Most business owners want to protect their business. But when you ask what that actually means, the answer is usually one sentence: "back up my data." That's a start, not a strategy. Here are the five mistakes I see most often, and what to do instead.

1. Thinking only about computers

Technology gets all the attention, but physical security and the wellbeing of your team come first. If something happens to you or your people, the firewall doesn't matter. Protection starts with people and place, then extends to systems.

2. Protecting data instead of operations

Data sitting on a drive has no value by itself. Value comes from using it, sharing it, and acting on it. So the goal isn't "protect the data," it's "protect the work that depends on the data." That means thinking about the processes and tools your business actually runs on, not just the files behind them.

3. Believing technology is the fix

A firewall, an EDR agent, a backup job — these are tools, not solutions. A tool in the hands of someone who doesn't understand it does very little. The strongest part of any security plan is the people using it, which means training and awareness matter as much as the software.

4. Trying to protect "everything"

Saying "protect everything" sounds responsible, but it's actually a way of avoiding the harder work of figuring out what matters most. It's more effective to know exactly which files, folders, and applications are critical, and protect those specifically, than to throw a blanket over the whole business and hope.

5. Only thinking about your own four walls

Your business runs on vendors: your email provider, your bank, your payroll service, your IT partner. Any weakness in their security is a weakness in yours. A real protection plan looks outward, not just inward.

Where to start

Before adding another tool, take an inventory:

  • What devices do you use? e.g. laptop, mobile phone, ipad, printer, scanner, etc.
  • What do you actually do day to day? e.g. email, invoicing, meetings, file sharing, etc.
  • Where does your data physically lives?
  • Who are your critical vendors?

Next Steps

Once you have an inventory the next step is to identify the risks and impacts. For each element of your inventory as these questions:

  1. If this is unavailable for a day, what actually happens?
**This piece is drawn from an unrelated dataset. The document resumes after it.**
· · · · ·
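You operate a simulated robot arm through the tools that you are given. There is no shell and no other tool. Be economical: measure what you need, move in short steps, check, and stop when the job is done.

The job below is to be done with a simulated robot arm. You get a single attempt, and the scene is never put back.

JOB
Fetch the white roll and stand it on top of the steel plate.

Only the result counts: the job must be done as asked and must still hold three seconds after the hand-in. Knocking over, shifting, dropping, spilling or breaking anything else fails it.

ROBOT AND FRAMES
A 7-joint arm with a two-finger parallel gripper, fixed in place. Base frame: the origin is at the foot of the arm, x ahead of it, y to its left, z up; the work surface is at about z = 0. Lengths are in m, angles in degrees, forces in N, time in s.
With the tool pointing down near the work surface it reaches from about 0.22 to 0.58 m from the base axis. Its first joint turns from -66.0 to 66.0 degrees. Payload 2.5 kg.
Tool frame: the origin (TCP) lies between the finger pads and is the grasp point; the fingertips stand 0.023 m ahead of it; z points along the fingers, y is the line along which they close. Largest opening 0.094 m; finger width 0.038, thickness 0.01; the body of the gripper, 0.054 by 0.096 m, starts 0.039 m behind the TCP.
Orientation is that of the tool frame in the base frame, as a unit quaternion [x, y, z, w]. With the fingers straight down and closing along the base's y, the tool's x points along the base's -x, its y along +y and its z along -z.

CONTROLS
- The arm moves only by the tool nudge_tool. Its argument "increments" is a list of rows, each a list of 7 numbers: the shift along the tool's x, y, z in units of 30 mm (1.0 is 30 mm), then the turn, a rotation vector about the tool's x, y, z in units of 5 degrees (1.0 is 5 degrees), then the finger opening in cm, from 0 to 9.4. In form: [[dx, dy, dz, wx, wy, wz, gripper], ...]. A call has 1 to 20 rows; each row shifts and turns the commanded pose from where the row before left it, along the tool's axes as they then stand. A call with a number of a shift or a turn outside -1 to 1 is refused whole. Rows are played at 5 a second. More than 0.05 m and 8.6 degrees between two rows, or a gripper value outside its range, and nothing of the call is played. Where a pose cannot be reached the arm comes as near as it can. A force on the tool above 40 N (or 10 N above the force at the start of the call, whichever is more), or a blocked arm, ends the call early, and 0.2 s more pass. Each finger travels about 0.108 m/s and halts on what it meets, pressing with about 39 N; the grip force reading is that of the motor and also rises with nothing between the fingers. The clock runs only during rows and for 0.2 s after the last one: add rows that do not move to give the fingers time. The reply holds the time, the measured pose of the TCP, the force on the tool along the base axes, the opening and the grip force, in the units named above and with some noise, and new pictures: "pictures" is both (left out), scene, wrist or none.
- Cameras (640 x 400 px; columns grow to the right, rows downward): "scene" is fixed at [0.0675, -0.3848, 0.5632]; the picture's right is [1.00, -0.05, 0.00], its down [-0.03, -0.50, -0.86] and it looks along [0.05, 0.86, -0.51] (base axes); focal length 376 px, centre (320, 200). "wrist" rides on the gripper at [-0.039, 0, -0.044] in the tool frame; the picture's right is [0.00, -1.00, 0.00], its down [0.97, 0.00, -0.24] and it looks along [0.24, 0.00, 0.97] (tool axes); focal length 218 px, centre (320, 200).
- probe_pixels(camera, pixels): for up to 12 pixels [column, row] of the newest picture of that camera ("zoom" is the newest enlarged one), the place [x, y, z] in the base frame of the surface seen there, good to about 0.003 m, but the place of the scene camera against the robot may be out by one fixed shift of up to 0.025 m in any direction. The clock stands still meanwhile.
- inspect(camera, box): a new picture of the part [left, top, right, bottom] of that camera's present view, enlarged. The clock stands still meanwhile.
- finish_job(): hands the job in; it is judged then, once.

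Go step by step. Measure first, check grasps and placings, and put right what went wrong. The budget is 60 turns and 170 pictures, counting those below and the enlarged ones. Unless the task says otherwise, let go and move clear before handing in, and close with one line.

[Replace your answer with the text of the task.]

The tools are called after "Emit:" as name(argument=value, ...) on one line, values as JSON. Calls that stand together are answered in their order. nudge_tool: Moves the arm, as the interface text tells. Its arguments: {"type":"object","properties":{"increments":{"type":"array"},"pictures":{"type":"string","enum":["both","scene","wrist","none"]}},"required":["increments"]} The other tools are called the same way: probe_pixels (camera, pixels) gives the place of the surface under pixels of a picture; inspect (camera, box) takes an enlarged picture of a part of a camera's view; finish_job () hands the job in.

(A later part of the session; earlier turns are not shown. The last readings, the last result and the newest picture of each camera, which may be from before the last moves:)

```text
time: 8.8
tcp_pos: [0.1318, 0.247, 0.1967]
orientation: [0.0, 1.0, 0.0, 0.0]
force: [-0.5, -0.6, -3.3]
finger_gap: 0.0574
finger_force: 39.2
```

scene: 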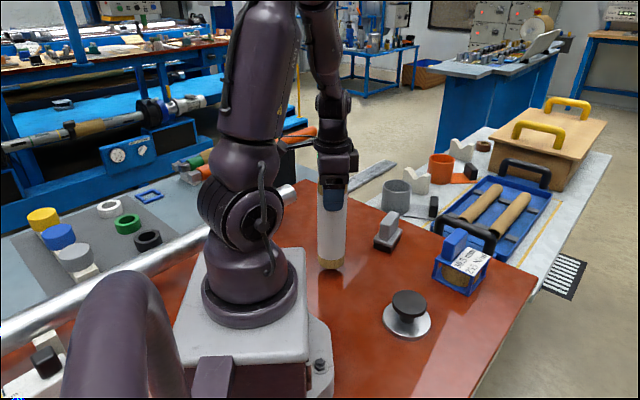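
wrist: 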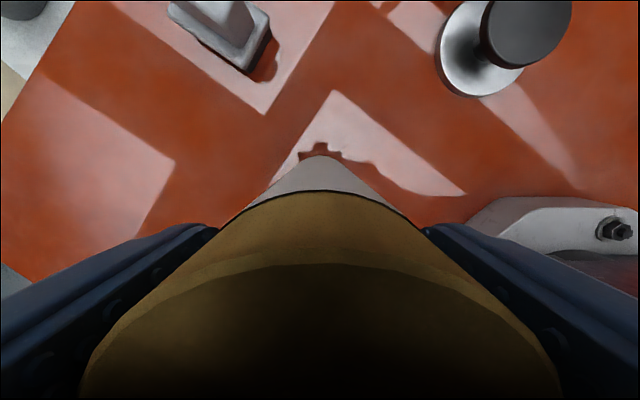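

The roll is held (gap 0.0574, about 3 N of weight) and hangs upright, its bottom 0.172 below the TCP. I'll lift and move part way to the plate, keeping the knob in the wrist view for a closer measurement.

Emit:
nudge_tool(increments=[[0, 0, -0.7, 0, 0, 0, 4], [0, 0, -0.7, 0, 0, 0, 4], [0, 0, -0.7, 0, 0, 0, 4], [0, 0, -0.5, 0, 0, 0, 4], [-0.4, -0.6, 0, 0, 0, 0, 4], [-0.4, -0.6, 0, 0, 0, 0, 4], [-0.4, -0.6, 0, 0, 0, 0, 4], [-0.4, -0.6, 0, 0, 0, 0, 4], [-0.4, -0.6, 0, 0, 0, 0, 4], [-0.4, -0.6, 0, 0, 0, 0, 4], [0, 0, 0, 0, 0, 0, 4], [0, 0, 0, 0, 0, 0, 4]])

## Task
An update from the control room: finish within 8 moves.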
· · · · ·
What about a week?
  2. If this is breached or seen by soneone who should not see it, what is the damage: finacially, legally or to a client relationship?
  3. What would it cost in time and money to replace or recover it?
  4. Who else depends on this: clients, staff or other parts of the business?
  5. What is currently protecting it, if anything?

Running through your inventory and answering these questions, a pattern emerges: a few elements are mission-critical, a handful more matter but won't sink you, and the rest barely register. That's your roadmap — exactly where your time, money, and energy need to go to actually protect your business, instead of being spread thin protecting everything a little.